The Filipina as lover, fighter in ‘The Hurricane Wars’

‘The Hurricane Wars’
HarperCollins Publishers
October 3, 2023
480 pages

By Allen Gaborro

It wasn’t that Thea Guanzon’s novel “The Hurricane Wars” had achieved the status of a New York Times bestseller or that it was written in the alluring fantasy romance category that tempted me to write about it. With exceptions, I tend to be deaf to the sound of “bestseller” and the fantasy romance genre was never my cup of tea.

So why am I violating my preferences here? You see, I’m a student of what E. San Juan Jr. deferentially addressed as the “Filipina insurgency” in Philippine and Philippine American literature. San Juan gave Filipina characters and authors in fiction—as well as in history—the honor, respect, and distinction they deserve. 
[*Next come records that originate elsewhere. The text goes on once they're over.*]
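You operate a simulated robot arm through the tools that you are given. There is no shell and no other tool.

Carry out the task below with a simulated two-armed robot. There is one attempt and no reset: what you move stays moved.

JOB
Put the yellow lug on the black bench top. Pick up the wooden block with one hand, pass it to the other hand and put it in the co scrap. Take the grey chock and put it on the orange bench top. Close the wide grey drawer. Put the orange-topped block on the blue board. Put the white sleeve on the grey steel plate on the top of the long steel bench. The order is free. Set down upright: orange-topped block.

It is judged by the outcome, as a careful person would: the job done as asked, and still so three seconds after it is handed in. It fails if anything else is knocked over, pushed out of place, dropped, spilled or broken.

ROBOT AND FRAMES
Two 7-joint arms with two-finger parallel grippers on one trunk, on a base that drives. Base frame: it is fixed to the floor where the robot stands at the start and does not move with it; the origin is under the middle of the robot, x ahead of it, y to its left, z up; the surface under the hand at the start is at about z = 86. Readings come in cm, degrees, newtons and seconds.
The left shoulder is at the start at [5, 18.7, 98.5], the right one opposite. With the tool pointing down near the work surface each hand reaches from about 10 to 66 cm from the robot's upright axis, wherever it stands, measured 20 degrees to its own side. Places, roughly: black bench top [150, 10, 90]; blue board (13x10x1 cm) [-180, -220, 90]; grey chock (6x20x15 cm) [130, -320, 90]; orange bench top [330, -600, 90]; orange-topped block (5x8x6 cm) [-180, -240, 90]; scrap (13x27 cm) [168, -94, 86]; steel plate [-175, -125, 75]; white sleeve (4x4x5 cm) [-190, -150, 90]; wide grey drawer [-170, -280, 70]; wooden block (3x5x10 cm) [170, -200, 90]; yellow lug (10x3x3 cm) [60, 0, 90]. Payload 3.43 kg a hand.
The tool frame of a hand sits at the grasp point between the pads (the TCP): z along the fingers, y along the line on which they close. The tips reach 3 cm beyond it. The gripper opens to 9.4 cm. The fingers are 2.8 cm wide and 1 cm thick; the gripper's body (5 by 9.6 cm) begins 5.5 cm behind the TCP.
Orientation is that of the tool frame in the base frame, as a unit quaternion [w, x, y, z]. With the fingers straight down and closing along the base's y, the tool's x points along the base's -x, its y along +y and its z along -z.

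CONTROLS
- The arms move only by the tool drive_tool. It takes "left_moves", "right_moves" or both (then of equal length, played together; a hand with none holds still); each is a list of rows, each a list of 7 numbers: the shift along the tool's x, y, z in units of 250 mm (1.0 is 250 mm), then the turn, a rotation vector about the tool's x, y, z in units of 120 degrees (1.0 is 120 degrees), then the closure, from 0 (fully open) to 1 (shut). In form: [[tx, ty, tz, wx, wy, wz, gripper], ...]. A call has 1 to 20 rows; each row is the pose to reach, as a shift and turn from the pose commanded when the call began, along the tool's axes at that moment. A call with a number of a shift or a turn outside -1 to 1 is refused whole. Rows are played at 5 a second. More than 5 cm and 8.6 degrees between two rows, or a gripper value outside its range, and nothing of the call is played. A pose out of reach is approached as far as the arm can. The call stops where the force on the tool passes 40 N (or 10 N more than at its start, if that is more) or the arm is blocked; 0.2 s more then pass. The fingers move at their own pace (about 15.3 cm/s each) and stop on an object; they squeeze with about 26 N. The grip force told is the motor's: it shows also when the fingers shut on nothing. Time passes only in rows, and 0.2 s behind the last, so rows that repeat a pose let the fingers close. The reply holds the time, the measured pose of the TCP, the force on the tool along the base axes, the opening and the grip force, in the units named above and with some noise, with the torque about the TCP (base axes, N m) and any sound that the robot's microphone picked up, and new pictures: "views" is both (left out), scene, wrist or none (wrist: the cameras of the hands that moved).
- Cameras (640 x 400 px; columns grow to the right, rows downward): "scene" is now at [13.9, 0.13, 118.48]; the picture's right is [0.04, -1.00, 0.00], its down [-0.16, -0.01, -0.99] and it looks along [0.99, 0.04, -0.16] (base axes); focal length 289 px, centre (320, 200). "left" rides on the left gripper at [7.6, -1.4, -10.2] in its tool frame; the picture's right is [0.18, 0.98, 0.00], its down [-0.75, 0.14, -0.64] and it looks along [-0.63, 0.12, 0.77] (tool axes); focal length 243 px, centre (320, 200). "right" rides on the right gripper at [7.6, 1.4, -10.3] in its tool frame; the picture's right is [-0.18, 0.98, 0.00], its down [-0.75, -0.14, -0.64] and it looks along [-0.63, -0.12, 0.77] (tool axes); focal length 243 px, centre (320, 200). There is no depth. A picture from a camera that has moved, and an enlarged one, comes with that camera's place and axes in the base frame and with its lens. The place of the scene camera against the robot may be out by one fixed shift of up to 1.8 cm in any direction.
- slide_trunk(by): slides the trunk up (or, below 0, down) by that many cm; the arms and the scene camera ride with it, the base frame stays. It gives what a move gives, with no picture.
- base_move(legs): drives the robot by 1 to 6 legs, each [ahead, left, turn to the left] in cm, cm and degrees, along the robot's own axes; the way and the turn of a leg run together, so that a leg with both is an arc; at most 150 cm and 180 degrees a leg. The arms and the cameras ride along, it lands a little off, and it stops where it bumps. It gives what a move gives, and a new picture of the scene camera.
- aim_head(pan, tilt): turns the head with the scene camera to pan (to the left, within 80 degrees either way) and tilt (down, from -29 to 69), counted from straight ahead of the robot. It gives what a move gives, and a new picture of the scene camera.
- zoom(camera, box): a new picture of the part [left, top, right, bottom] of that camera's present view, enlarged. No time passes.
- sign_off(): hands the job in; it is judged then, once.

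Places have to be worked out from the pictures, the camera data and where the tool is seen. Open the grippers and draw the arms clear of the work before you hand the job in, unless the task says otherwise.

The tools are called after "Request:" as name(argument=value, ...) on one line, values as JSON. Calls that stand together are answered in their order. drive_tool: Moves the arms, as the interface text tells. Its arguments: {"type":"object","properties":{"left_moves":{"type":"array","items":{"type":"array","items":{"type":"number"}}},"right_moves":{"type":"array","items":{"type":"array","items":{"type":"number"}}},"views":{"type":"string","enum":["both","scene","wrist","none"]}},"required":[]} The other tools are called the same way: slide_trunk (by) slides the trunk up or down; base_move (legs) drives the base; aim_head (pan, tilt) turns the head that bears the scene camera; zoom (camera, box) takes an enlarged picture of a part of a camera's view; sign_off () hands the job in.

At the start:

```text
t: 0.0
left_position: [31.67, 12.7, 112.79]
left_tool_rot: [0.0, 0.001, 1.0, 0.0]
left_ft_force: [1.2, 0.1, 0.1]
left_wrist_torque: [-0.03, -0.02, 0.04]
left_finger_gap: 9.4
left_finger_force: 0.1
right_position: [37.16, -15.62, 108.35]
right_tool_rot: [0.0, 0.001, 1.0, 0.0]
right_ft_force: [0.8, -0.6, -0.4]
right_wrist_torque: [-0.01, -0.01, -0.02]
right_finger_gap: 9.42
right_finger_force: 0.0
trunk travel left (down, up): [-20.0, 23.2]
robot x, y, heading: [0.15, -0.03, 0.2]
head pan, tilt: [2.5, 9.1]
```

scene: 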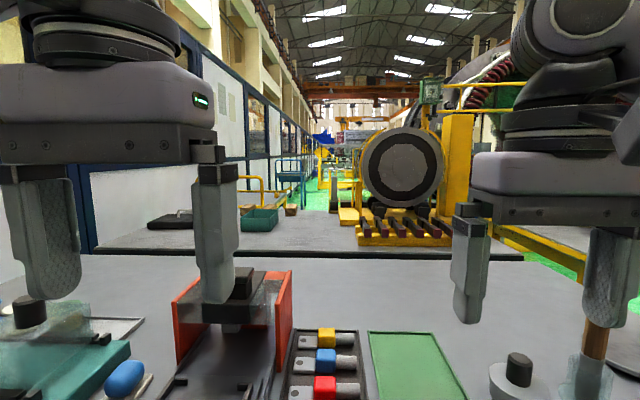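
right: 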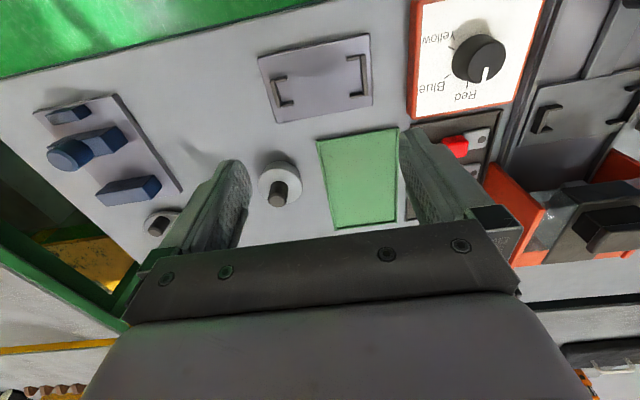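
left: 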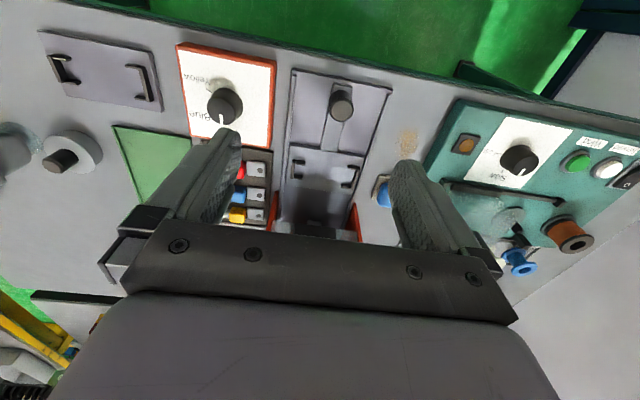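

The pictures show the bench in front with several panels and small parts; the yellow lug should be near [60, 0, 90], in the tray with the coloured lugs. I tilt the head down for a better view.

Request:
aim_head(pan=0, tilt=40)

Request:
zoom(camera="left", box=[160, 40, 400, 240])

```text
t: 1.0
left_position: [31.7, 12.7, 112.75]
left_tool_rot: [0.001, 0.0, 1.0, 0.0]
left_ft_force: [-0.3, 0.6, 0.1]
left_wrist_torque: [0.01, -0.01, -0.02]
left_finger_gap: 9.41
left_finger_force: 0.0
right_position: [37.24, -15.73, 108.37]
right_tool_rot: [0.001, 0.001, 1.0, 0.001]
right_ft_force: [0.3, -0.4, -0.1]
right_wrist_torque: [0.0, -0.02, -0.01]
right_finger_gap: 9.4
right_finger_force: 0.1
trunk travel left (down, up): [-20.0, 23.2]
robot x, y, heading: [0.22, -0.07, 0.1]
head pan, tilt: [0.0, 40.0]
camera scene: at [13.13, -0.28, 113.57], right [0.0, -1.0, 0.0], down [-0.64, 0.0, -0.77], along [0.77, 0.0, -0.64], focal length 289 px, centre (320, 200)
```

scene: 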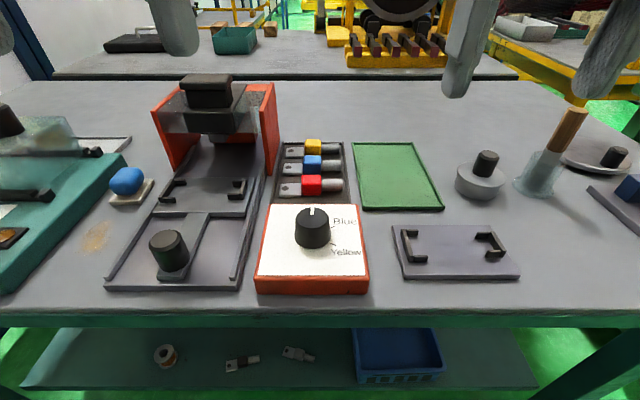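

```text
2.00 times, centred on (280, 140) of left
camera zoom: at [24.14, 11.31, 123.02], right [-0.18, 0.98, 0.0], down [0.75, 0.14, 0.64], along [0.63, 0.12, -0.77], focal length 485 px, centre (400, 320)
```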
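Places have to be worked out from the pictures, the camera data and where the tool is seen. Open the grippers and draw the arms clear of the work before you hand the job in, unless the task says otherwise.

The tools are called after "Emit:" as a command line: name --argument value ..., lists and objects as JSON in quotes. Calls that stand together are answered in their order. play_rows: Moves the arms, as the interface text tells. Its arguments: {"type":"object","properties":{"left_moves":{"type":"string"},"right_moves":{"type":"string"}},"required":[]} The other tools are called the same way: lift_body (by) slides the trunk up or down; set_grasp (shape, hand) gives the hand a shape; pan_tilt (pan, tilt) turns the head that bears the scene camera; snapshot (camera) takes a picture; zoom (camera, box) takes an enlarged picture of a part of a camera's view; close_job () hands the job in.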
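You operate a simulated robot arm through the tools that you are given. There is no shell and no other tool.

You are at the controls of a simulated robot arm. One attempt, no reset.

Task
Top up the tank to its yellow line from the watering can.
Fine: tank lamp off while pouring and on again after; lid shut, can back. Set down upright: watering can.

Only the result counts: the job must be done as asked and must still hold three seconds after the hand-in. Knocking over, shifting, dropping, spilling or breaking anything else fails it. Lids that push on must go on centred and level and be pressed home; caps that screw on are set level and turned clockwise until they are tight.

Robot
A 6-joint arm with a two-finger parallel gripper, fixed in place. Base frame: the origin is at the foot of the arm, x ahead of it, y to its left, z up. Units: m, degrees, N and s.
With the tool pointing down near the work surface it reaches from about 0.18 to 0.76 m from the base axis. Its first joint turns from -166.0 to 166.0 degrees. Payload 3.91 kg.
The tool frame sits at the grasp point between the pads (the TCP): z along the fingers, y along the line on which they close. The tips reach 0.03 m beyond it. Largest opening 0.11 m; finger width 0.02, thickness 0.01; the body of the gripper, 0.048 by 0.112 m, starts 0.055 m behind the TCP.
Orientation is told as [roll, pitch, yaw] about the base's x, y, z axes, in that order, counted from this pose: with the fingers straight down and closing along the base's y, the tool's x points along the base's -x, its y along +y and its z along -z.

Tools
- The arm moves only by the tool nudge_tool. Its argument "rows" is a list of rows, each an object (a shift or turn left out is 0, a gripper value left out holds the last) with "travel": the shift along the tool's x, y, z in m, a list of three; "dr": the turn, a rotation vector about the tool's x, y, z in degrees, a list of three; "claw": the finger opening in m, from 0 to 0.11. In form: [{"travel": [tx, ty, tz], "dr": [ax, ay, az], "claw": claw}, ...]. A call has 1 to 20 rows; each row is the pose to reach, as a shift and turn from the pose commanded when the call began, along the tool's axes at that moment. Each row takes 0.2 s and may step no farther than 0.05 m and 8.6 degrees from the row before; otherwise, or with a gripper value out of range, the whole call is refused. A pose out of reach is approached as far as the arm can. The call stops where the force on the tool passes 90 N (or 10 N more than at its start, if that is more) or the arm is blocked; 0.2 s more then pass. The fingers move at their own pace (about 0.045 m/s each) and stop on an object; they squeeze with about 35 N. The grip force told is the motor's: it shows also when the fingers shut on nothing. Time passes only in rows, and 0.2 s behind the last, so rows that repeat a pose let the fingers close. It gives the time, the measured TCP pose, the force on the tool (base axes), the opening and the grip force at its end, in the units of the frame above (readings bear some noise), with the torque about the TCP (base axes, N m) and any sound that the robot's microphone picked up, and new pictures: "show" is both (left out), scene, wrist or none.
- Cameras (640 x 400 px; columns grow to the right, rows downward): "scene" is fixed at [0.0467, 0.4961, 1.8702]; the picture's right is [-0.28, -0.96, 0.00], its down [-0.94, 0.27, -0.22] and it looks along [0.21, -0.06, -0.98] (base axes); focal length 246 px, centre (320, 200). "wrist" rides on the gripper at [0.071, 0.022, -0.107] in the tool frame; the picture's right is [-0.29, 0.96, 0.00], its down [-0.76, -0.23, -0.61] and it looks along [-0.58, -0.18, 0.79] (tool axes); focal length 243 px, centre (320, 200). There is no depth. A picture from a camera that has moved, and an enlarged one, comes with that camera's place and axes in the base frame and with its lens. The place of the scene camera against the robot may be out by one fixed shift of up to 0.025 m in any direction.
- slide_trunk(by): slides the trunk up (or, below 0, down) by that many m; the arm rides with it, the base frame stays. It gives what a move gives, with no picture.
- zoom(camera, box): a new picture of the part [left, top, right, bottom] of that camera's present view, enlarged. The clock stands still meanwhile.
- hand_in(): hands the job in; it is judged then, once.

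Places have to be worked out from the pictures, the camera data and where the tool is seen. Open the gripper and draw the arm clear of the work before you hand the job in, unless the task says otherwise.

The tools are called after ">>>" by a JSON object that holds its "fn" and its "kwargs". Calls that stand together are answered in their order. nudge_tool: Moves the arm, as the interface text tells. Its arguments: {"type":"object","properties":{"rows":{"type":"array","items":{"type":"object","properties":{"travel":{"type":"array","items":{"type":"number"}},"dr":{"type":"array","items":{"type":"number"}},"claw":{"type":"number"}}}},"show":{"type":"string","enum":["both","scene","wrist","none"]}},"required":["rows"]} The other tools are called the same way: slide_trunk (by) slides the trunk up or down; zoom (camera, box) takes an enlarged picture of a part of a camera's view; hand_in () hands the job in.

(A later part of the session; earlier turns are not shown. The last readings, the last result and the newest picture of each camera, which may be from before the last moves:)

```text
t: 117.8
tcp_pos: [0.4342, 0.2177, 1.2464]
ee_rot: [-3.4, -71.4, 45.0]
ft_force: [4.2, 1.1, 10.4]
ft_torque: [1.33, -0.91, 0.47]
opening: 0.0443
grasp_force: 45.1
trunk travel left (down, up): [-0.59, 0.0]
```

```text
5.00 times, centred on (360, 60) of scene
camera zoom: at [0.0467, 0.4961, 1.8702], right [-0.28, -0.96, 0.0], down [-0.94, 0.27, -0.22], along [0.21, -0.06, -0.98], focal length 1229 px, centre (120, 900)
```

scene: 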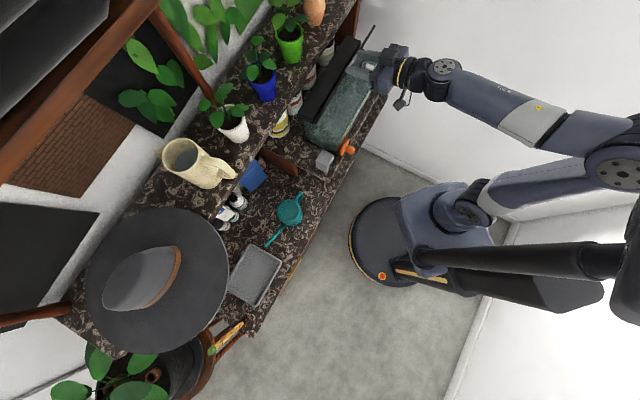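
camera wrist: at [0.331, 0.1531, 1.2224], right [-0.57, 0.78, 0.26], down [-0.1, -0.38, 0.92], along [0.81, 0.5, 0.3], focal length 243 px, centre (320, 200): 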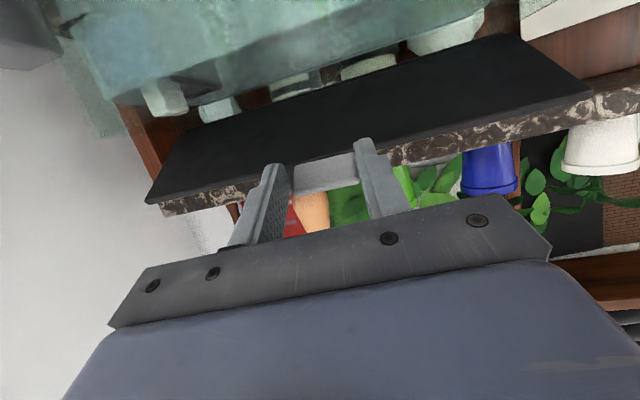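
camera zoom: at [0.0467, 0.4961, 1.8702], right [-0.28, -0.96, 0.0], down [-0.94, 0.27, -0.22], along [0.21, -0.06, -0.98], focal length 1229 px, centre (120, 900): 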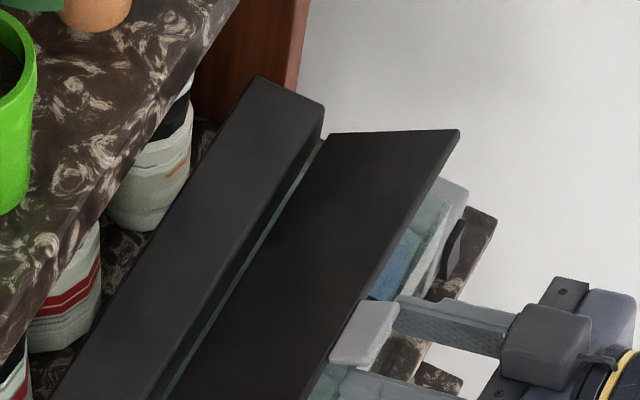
A leading indicator in “Hurricane Wars” that it belongs to the literary Filipina insurgency is its protagonist Talasyn. She is not created by Guanzon as a Filipina exactly. The author, though, does stay grounded in her Filipina background as she incorporates composite strands of Filipino culture and traditions into her novel.

Talasyn’s story is the story of a valiant fighter, a brave and skilled protector of liberty against the great nemesis, the Night Empire. Talasyn lives in a consuming reality of warmaking, political agency, the battle of wills and personalities, the always conscious road signs of the lingering past, and the wild fluctuations of romantic love.

But there is more to Talasyn than all that. It is enough that much of her existence has been a tribulation, from being deserted as an infant to inheriting the awesome identity of being a vaunted “Lightweaver”. A lightweaver can weaponize light and wizardry and endow its possessor with incredible power. 

Talasyn, like the august Filipina exemplars of the narrative and historical past, derives strength from adversity to become both an angel and a sword of justice. She is a woman San Juan and other writers of Philippine feminist themes would put on a pedestal.

Talasyn is not the only female figure of strength and prominence in “Hurricane Wars.” There is Queen Urduja, a dowager-type who cannot be talked about without recourse to her guileful resiliency, talent for anticipating moves and outcomes, and disposition in going beyond the pale to attain her goal of retaining power. 

Author Thea Guanzon. Photo: www.theaguanzon.com

Guanzon attests to this portrayal of Urduja in testimonial form:

“Urduja of House Silim was old in the way that mountains were old—imposing and awe-inspiring, having transcended the ravages of time while other lesser entities had been destroyed….it takes a certain kind of woman to hold on to power in the cutthroat nest of political intrigue….Queen Urduja would be very much that kind of woman, given how long her house has reigned.”

Constituted on a florid canvas that traverses space and the universality of the human condition and experience, Talasyn strives to find mind-body-soul balance on the sweeping vistas of a long, drawn out war. It is a war of defiance of the expansionist Night Emperor.  

Talasyn serendipitously meets her Night Empire counterpart, the Night Emperor’s son Prince Alaric. He and Talasyn are martially- and romantically-juxtaposed. Their relationship resembles not merely what will be a binary symbiosis, but an unearthly yin-and-yang effect from which Talasyn and Alaric try to point themselves towards a natural and supernatural harmony.

“Hurricane Wars” entices us into thinking that the flowering of a love between Talasyn and Alaric has that Romeo and Juliet feel: at heart, a  melodrama featuring two lovers from adversarial camps. 

With respect to Guanzon’s effort, I can’t say I was especially enamored with her fictional turnout. Animated and spirited her novel was. However, I found “Hurricane Wars” too resplendent, too phantasmagoric, too fairy-tale, too Game of Thrones for my taste. 

I gravitated instead to my mental image of Talasyn: vigilantly individualistic, heart on her sleeve, receptacle of perception, a bulwark against misogynistic disdain, and a decolonized woman of the Babaylanic tradition.